From today through May 28, take our new Big Class: Stopping Harassment and Creating Cultures of Respect with Gretchen Carlson and Robin Hammeal-Urban for free.
Our culture has tended, up until recently, to think of serious sexual harassment as characterizing a bygone era. The television show Mad Men, for example, set in 1960s advertising firms and including scenes with startlingly blatant sexual harassment, suggest that sexual harassment used to be a serious problem, but also creates a perception of cultural distance between the bad old days and today. If the #MeToo movement has demonstrated anything, however, it has shown that in many twenty-first century professional and social communities, we still accept as a fact of life that powerful people will coerce others into sex and degrade others based on gender.
A 2016 report by the Equal Employment Opportunity Commission on workplace harassment included the results of a random sample survey that found that 25% of female employees reported having been sexually harassed in the workplace. When the term “sexual harassment” was not used in the question, but unwanted sexual advances by employers were described, 40% of female employees reported having experienced these behaviors. When the question described people’s being treated with hostility in relation to their gender (as opposed to experiencing unwanted sexual advances or sexual touching), that percentage went up to 60. This survey demonstrates, first, that sexual harassment in the American workplace is anything but dead, and second, that many women notice sexually inappropriate and gender-biased behavior in their workplaces but don’t define these behaviors to themselves as sexual harassment. The harassment is happening, but victims don’t always recognize it as such.
Nor does harassment stop in the workplace. The sexual assault charges brought against numerous clergy members in recent years indicate that churches are no more immune to predatory sexual behavior than anywhere else. It is impossible to deny that sexual harassment remains a serious problem across the board in American culture.
In this class, two women who advocate against sexual harassment join together to show us how to resist it, particularly in our faith communities. In 2016, Gretchen Carlson, a former Fox News journalist, brought charges against Roger Ailes after having been dismissed from her job for refusing to have sex with him. Her choice eventually forced Ailes to resign from his position at Fox News (where several other women have spoken out about his having harassed them as well) and opened doors for other women to report their experiences with sexual harassment. Today, she focuses much of her energy on advocating for gender equality in the workplace.
Robin Hammeal-Urban is Canon for Mission Integrity and Training for the Diocese of Connecticut. She is an attorney who specifically works to train faith communities on ways to build respectful interaction and resist sexual harassment. She also helps the church respond to situations involving sexual misconduct. She has written a book about rebuilding trust in faith communities in the wake of leadership misconduct and has many ideas about how communities of faith in particular can build respectful cultures.

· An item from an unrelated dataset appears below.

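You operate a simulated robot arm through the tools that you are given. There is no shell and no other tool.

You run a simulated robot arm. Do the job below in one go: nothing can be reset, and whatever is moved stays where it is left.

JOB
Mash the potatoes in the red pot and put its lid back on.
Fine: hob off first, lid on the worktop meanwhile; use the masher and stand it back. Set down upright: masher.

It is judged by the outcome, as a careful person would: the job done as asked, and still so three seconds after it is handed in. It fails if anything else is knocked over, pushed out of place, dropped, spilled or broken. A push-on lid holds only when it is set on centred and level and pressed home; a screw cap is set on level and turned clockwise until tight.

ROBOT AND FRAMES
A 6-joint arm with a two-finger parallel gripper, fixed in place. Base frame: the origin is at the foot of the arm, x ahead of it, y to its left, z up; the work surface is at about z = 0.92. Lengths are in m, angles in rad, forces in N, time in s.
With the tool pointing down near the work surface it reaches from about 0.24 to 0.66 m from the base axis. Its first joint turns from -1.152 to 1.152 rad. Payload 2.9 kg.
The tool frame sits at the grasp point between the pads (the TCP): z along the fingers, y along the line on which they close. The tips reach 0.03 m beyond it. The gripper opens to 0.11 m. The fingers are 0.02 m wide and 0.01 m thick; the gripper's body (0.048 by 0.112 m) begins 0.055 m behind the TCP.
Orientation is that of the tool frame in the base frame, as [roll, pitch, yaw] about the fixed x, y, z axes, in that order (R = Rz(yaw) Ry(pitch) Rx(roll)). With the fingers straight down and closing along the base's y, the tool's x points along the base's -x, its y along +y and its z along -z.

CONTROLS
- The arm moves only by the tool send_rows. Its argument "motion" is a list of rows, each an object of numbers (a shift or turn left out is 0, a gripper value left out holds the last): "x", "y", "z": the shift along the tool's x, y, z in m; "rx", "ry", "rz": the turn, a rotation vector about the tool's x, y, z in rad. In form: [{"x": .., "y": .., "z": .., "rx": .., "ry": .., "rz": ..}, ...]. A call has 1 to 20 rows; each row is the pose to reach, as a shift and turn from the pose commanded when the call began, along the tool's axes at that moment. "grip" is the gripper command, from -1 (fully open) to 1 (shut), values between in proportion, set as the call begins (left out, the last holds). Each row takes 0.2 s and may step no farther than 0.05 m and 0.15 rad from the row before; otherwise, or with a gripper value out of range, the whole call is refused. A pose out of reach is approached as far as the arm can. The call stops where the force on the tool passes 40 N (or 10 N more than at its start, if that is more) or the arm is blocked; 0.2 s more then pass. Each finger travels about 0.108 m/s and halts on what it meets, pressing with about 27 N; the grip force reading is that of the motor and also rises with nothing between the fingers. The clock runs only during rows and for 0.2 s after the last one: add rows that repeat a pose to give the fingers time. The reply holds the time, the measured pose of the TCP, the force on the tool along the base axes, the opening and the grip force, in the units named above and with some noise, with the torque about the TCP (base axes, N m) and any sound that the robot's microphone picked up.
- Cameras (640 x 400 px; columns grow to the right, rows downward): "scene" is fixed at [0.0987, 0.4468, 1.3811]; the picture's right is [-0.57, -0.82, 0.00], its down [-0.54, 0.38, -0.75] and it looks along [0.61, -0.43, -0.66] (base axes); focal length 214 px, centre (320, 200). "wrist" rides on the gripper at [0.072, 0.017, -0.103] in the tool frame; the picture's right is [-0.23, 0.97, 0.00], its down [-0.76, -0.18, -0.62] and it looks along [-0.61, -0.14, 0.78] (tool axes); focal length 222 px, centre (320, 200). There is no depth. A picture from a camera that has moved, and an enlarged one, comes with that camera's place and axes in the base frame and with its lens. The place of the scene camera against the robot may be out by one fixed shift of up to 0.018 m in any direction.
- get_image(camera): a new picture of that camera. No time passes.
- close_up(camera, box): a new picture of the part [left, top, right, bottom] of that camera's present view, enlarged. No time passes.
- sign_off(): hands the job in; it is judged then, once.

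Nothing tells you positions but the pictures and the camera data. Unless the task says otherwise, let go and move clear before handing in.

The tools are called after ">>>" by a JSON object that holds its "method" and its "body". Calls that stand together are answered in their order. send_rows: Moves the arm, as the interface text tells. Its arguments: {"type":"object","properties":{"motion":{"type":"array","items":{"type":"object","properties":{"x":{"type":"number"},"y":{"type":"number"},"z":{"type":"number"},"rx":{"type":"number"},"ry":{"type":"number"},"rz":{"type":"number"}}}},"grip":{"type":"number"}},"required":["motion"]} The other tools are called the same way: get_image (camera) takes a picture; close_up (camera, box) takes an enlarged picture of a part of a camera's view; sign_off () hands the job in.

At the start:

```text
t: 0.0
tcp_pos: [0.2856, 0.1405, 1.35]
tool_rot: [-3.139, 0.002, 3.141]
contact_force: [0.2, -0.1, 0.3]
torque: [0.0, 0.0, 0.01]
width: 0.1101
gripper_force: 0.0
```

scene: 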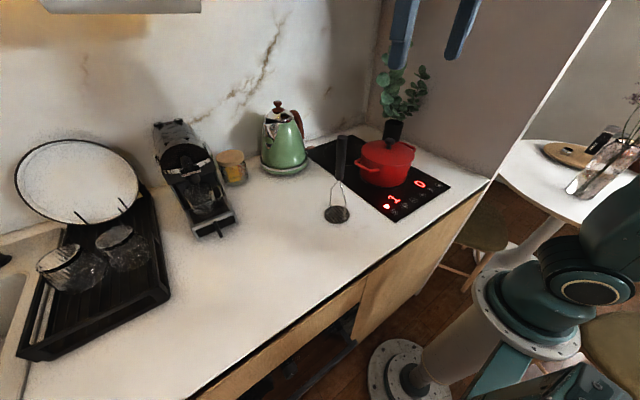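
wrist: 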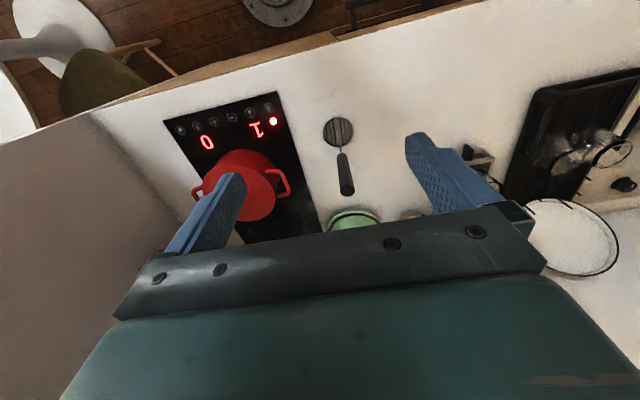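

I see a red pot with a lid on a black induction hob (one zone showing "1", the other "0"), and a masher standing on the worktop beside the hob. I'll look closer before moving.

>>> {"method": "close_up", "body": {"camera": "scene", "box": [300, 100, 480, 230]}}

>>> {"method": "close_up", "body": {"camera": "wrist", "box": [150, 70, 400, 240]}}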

In this course, Gretchen and Robin will educate you about how to define sexual harassment, why it’s important to speak out about it (and why it can be so difficult to do so), ways in which churches and individuals can respond to harassment, and ways to build faith communities that encourage respect. We hope that their guidance helps each of you as we work together to create a culture that truly respects the dignity of every human being.